Written problem: Show all lines from the data that include the word "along".

Collected data:

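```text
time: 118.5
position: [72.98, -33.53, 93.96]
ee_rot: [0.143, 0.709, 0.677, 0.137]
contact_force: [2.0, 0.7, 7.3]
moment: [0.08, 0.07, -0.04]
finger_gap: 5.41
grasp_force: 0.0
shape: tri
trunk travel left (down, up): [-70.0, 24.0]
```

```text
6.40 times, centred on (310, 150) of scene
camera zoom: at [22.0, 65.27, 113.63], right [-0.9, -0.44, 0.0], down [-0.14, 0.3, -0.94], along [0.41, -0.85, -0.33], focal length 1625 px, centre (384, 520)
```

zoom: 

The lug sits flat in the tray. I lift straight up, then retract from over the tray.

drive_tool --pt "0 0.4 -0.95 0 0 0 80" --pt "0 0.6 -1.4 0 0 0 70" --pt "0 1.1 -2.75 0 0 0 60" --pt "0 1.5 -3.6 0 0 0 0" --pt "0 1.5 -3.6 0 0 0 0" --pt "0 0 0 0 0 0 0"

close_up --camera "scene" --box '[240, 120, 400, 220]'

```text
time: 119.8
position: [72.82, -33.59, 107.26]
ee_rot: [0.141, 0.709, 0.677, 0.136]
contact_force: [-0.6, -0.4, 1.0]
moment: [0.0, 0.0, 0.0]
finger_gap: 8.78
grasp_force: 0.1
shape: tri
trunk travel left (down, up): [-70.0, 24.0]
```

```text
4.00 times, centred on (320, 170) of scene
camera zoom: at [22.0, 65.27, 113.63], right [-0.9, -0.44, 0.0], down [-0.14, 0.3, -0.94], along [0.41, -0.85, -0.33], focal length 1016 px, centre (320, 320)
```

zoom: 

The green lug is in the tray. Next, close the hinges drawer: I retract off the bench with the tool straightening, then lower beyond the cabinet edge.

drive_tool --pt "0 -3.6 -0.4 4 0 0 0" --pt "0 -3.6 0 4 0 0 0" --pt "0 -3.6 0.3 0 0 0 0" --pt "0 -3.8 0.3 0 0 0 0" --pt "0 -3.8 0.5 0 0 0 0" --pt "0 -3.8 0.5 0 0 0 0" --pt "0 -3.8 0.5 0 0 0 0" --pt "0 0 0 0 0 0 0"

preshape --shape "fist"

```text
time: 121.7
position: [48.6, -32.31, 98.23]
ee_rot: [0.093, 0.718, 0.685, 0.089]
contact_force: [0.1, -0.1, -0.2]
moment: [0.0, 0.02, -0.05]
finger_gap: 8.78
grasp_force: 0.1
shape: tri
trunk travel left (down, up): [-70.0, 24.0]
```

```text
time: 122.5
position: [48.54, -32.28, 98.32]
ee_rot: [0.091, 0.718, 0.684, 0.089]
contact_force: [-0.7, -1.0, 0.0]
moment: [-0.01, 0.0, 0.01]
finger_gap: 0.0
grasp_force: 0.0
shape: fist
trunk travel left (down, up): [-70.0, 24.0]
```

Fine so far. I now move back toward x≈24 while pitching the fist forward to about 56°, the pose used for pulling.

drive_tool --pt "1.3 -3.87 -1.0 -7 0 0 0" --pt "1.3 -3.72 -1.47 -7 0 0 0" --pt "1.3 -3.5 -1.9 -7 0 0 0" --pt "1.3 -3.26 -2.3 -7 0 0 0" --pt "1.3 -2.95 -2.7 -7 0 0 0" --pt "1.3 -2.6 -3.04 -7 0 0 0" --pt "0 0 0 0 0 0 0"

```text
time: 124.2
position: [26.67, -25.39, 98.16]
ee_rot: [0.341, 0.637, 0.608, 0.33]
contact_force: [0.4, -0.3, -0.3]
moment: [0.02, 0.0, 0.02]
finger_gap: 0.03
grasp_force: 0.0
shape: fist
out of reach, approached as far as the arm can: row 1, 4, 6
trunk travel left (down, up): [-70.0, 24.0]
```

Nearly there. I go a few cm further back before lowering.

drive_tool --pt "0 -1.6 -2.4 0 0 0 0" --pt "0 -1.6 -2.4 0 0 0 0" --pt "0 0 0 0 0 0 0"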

Final result:
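camera zoom: at [22.0, 65.27, 113.63], right [-0.9, -0.44, 0.0], down [-0.14, 0.3, -0.94], along [0.41, -0.85, -0.33], focal length 1625 px, centre (384, 520)
camera zoom: at [22.0, 65.27, 113.63], right [-0.9, -0.44, 0.0], down [-0.14, 0.3, -0.94], along [0.41, -0.85, -0.33], focal length 1016 px, centre (320, 320)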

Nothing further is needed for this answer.